### THE TASKS
- A) Locate "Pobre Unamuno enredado" and "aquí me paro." in the document segment, and write out these words with everything between them.
- B) Continue the document segment that opens with "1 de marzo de".

### DATA LINES
*-*-*

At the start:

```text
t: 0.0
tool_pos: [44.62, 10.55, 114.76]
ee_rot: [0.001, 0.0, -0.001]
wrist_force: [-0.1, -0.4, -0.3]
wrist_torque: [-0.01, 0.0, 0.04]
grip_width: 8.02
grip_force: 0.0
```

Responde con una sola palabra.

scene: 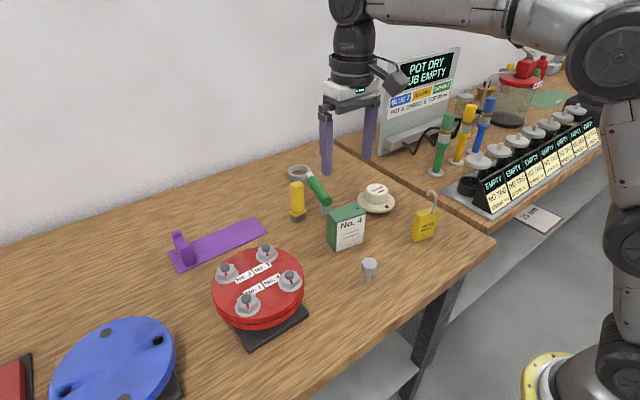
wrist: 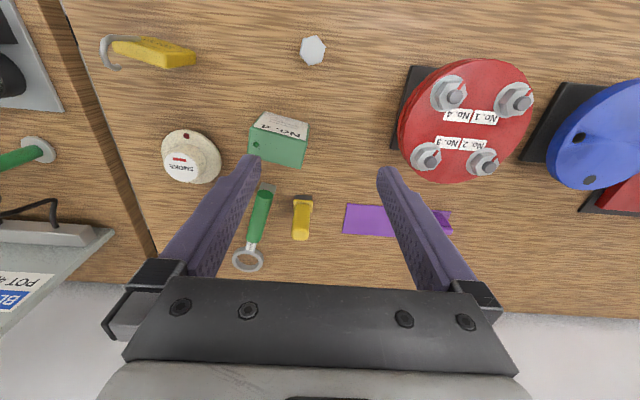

*-*-*

### DOCUMENT SEGMENT

1 de marzo de 2011

Pobre Unamuno enredado en sí

    En su discurso de recepción del Nobel, Vargas-Llosa, dirigiéndose a su mujer, Patricia, leía: “y es tan generosa que, hasta cuando cree que me riñe, me hace el mejor de los elogios: Mario, para lo único que tú sirves es para escribir”. Sin duda es un piropo de agradecimiento a su esposa y una cortés hipérbole con respecto a sí mismo.
    Sigo a vueltas con la problemática unamuniana.
    Viajaba el Principito de Saint-Exupéry en busca de un amigo. Su flor lo venció con sus mil impertinencias: vanidosa, coqueta, taimada, impaciente, exigente…, mentirosa, ¿o era sólo fingidora? La flor, sin embargo, lo domesticó, era única para él, la amaba –el amor es ciego, afirma Tomás de Aquino en la Summa-, mas fue imposible la convivencia con ella. Llegó nuestro hombrecito a unos planetas donde halló un rey, un borracho… y un vanidoso, y aquí me paro.
    Larguísimo texto de Saint-Exupéry. Lo he meditado innumerables veces. Habita en mis máquinas desde hace décadas. El texto es de Ciudadela:

Mientras tanto, se me planteó el problema del sabor de las cosas. Y los de este campamento fabricaban vasijas de barro que eran bellas. Y los de este otro, las fabricaban feas. Y comprendí con evidencia que no había ley formulable para embellecer las vasijas. Ni con inversiones para el aprendizaje, ni mediante con­cursos y honores. Observé incluso que aquellos que trabajaban en nombre de una ambición distinta, por la calidad del objeto, aun­ si consagraban las noches a su trabajo, sólo lograban obje­tos pretenciosos, vulgares y complicados. Porque, de hecho, sus noches en vela las dedicaban a su venalidad; o a su lujuria, o a su vanidad, es decir, a sí mismos, y ya no se intercambiaban en Dios intercambiándose con un objeto convertido en fuente de sacrificio e imagen de Dios, donde las arrugas y los suspiros y los pesados párpados y las manos temblorosas de haber modelado tanto y las satisfacciones del atardecer después del trabajo y el desgaste del fervor van a confundirse. Pues sólo conozco un acto fértil, que es la oración; pero conozco también que todo acto es oración si es don de sí para llegar a ser. Es como el ave que construye su nido, y el nido es tibio; como la abeja que fabrica su miel, y la miel es dulce; como el hombre que moldea su vasija por amor a la vasija, es decir por amor, es decir por oración. )Crees en el poema escrito para ser vendido? Si el poema es objeto de comercio, ya no es poema. Si la vasija es objeto de concurso, ya no es vasija e imagen de Dios. Es imagen de tu vanidad y de tus apetitos vulgares.

*-*-*

### TASK RESPONSES
- A)
Pobre Unamuno enredado en sí

    En su discurso de recepción del Nobel, Vargas-Llosa, dirigiéndose a su mujer, Patricia, leía: “y es tan generosa que, hasta cuando cree que me riñe, me hace el mejor de los elogios: Mario, para lo único que tú sirves es para escribir”. Sin duda es un piropo de agradecimiento a su esposa y una cortés hipérbole con respecto a sí mismo.
    Sigo a vueltas con la problemática unamuniana.
    Viajaba el Principito de Saint-Exupéry en busca de un amigo. Su flor lo venció con sus mil impertinencias: vanidosa, coqueta, taimada, impaciente, exigente…, mentirosa, ¿o era sólo fingidora? La flor, sin embargo, lo domesticó, era única para él, la amaba –el amor es ciego, afirma Tomás de Aquino en la Summa-, mas fue imposible la convivencia con ella. Llegó nuestro hombrecito a unos planetas donde halló un rey, un borracho… y un vanidoso, y aquí me paro.

- B)
   
    “El literato suele serlo o por vanidad o porque no sabe hacer otra cosa”, escribe Unamuno en La Nación, hacia 1900, en un artículo-carta titulado Examen de conciencia… Vargas-Llosa escribe porque no sabe hacer otra cosa, pobrecito. Ni quiero ni puedo ni debo meterme en la intención de don Miguel, pero su vasija, su obra, sus afanes ¿pueden ser acaso “imagen de su vanidad y de sus apetitos vulgares”?
    Pierde la fe… leyendo según Laín Entralgo. “Quise volver a mi antigua fe de niño. ¡Imposible! A lo que realmente he vuelto es a cierto cristianismo sentimental, algo vago, al cristianismo llamado protestantismo liberal”, escribe Unamuno; quiere que el misterio se reduzca a su razón. ¿Se puede saber cómo va a volver un viejo a la fe del niño? La respuesta está en un texto del Evangelio… El capítulo 3 de San Juan. Unamuno desafía a Dios. Insisto, volvemos al diagnóstico de Marías: la debilidad unamuniana fue la presunción. Escribe el bilbaino a Fernando Díaz de Mendoza, esposa de María Guerrero: “Ya dirá usted que soy un pelma y un petulante. En efecto, la petulancia es en mí característica. Tengo una fe ciega en mí mismo.”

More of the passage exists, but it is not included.